**Text to read**
DB: Do you have a family of your own now?
     Yes, I'm married and have a 7-month baby. I got married here in Rancho Camargo. I didn't get married through the church. We say, "I got married by the "Law of the Mountain." That's what they say when one steals a girl — marries her without her family's permission. I had a civil marriage later, when the baby was going to be born. I have a boy, and I like him a lot.

DB: Do you think that perhaps he too will be a dancer?
     Well, when he hears sounds, like at a fiesta, he looks alert, and starts moving and dances. But who knows if he'll like it in the future? Only he will be able to decide what he wants to do.

DB: At the fiesta here there was a young boy dancing.
     I think he's around 6 or 7 years old. I don't know for sure, but I do know that he dances very well. He has the desire to dance, to learn. But I don't know if he will dedicate his time to dance or to studying. He's the only one who knows.

Diana Gabriela Valenzuela Gocobachi
Rancho Camargo, Sonora 3/30/02
Diana Gabriela Valenzuela Gocobachi, one of the two Veronicas, runs to have water ready for el viejito, as he makes his perigrinacion through the stations of the cross in the streets of Rancho Camargo.

DB: He has to choose between the two? He can't do both?
     Well, he could do both. He's only going to study or dance for as long as he wants. No one can obligate him, or tell him, "you have to dance" or "you have to study." No. Only he can judge how far he's going to take either one.

 

Rancho Camargo, Sonora 3/30/02
Diana Gabriela Valenzuela Gocobachi and Judith Ofelia Vega Escalante, the two Veronicas.

DB: What are the challenges of being a dancer?
     Being a dancer and studying to have a career are very similar. With dancing you have to learn just the same as with anything else. There's jealously among dancers, and when you follow a career there's jealously there too. You have to know how to take care of yourself and how to move forward. In dancing, you can also teach, just like you can in other kinds of work. In some ways dancing is different, but it depends on how you look at it. In many ways dancing and studying to have some other career are the same thing.
     With dancing there's no Social Security [Mexico's national health care program] the way there is with other kinds of work. Teachers, give thanks to God, have Social Security, and can go and get treated if they're sick. With dancing, there is none. If you get sick, you learn how to treat yourself, how to take care of yourself and how to treat others. You learn and don't forget these things. If you want to heal then you will heal.

DB: How do you feel when you're dancing?
     When I'm dancing I think about everything. I imagine things. I think about the saint I'm dancing to because you'll never make people happy. The saint you're dancing to will be happy. I think about him and focus on him when I dance. I pray that nothing bad will happen to me or that nothing will fail. I focus, and thank God, I'm here today. Maybe I won't be here tomorrow, but if I'm not, too bad.

 

Pamfilo Lopez Ozuna
Rancho Camargo, Sonora 4/1/02
Pamfilo Lopez Ozuna, dancing on the bule.

DB: Your father speaks the Mayo dialect?
     Yes, he does. I hardly speak it, but I understand it more or less. My father's old - he understands and speaks very well. I want to learn it, to speak it - to able to speak to people in the dialect. It's very much needed in an officio [someone who performs a traditional religious function, like the deer dance]. I'm learning little bit at a time, thank God. When I feel ready, to speak it, then logically, I'll speak it.

**Exercise requirements**
Write the next part of the text to read, the one that starts with "DB: Do you have".

**Given material**
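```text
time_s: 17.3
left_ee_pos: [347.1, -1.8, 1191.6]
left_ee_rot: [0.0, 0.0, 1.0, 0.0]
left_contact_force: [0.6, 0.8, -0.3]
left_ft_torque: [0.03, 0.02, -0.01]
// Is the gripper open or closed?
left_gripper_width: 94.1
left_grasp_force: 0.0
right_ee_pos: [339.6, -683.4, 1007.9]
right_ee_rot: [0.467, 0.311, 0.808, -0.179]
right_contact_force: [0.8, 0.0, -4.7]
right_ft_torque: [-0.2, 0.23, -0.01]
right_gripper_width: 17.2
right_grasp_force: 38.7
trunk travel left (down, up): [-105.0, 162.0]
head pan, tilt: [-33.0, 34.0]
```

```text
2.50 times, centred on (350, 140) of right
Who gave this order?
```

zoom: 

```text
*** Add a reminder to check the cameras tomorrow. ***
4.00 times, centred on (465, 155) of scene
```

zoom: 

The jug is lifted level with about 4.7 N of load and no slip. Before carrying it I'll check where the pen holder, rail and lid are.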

**Output**
DB: Do you see the dancing that you do as a way to preserve the Mayo culture?
     Yes. We, the new people, are learning what our ancestors gave us. We are trying to follow the culture that the ancient ones left behind because the culture is beautiful. They did lovely things. We don't want it to end because all of it is so beautiful.

DB: Can you support your family with what you're earning dancing?
     I can support my family. We don't put a price on the dance we do at the fiesta. An offering is not something that you charge for. An offering is when you dance to the saints and not the people. If the people want to give us something, that is because of their good will. Usually it's between 200 and 1000 pesos, but we don't put a price on it. When we dance, we never know how much we're going to earn. Thank God, we have earned well.
     When I'm not dancing, I have to work in the fields. From that work, I bring home the food we eat. That's how I support my family and buy the groceries. From the fiestas and from the fields, we have enough to eat and I can clothe everyone. I'm fine. Thank God it's possible.
     My wife does not work. She dedicates her time to the home. I support them and help them by myself, and if I'm able to, I buy them something extra.

DB: Isn't it difficult to work in the fields, considering the times you have to go away to dance?
     It's not too much work, and in the fields I can get permission to go dancing. The days that I don't dance, I go to work. We don't fight about it. I think the people we work for are Arabic. We harvest zucchini, chiles and tomatoes, and we weed for them. They treat us well because we have work there all year around.

DB: And how much do you earn working in the fields for a week?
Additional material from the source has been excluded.